QUESTIONS: A colleague told me that Zuckerberg’s name on his own Facebook in the film, is “Tyler Durden,” but even after my second viewing, I can't confirm this. Also, neither the book nor the film elaborated much on what the original Face Books were. Were they like online picture Rolodexes? And while the real Mark Zuckerberg will probably never see this movie, I wonder what he would think of his depiction.

REWATCHABILITY: Whether to take in the visuals again or to study the perplexing characters within this wonderful film, a second, third, or even fourth viewing sounds like a great idea.


This is not a film about the social networking aspect of Facebook. Friend accepting and socializing prove to be the most difficult tasks for the main characters of The Social Network to process. Especially it’s centerpiece, Mark Zuckerberg, a man that carries with him an absolutely beautiful irony - that this website, which has created a whole new way of interacting with people, is the product of a man who doesn't have the skill to make friends. As the (magnificent) trailer for the film mentions, with its footage of our Facebooks and the song “Creep” by Radiohead, our lives are made in his image. We, with our beloved Facebooks, are the real epilogue to The Social Network’s story.
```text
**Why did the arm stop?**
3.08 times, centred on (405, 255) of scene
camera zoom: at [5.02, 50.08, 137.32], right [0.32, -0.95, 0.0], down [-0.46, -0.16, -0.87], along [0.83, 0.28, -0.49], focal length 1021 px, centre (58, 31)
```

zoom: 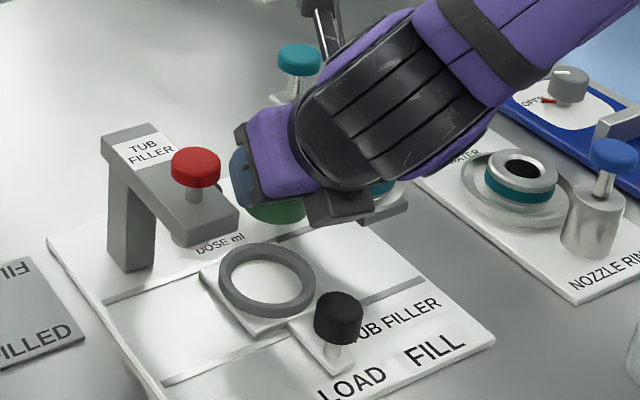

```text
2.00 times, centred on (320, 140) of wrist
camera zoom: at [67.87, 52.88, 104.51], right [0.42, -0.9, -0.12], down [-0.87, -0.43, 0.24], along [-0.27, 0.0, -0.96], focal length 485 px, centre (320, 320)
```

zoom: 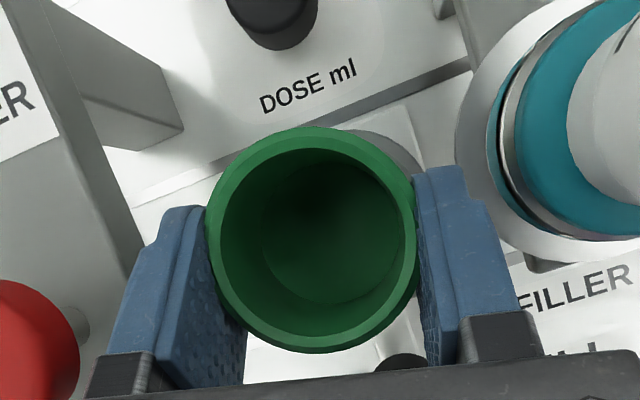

The Social Network is a marvelous film that is the result of a stunning true story being put into the best hands possible. Fincher uses his expert grasp on editing energy to condense the complicated story behind Facebook into a pulsing success, as guided by a brilliant screenplay from Aaron Sorkin that focuses on Zuckerberg’s weaknesses over his obvious successes. The entire deal is brought together by an incredible performance from Jesse Eisenberg, who turns the once archetypal characteristic of “curly haired and awkward” into an art form.

The power of Facebook is impossible to deny, and Zuckerberg will always be a god-like being, walking amongst us in secrecy. Whether the events within this movie are entirely true, or whether they merely stand as the parting words of bitter anonymous witnesses, The Social Network is successful in bringing down Zuckerberg the God down to earth, and out of his own orbit. If only for just two hours.